Task requirements: In the listing below, locate the lines that hold the string "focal". Copy those lines.

Material provided:

※

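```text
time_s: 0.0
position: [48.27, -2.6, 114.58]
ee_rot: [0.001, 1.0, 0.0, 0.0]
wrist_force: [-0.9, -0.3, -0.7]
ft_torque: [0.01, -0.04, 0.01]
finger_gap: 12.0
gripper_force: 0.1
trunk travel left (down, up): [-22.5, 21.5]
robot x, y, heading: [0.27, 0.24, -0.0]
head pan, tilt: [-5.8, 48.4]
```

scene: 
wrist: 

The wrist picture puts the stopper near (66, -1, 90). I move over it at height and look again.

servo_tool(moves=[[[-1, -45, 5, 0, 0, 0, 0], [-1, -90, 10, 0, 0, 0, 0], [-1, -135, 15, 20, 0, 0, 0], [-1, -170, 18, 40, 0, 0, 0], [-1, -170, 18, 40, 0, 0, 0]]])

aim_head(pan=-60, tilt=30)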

※

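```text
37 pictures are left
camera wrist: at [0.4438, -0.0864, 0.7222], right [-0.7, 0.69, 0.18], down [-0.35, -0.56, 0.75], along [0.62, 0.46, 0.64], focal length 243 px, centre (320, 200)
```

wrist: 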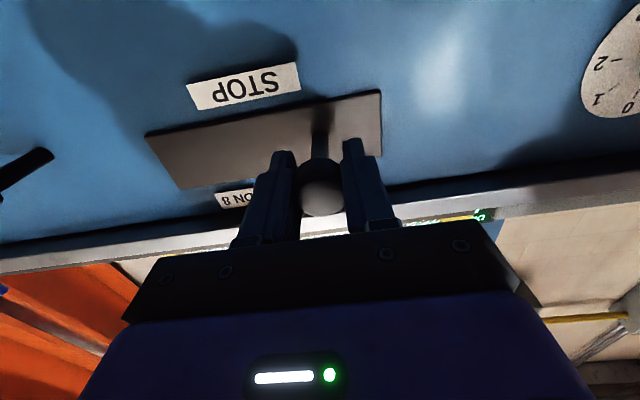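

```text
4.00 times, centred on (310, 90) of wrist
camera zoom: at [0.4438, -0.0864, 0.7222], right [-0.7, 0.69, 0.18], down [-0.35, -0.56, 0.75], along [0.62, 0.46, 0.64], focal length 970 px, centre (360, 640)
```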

※

Task result:
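camera wrist: at [0.4438, -0.0864, 0.7222], right [-0.7, 0.69, 0.18], down [-0.35, -0.56, 0.75], along [0.62, 0.46, 0.64], focal length 243 px, centre (320, 200)
camera zoom: at [0.4438, -0.0864, 0.7222], right [-0.7, 0.69, 0.18], down [-0.35, -0.56, 0.75], along [0.62, 0.46, 0.64], focal length 970 px, centre (360, 640)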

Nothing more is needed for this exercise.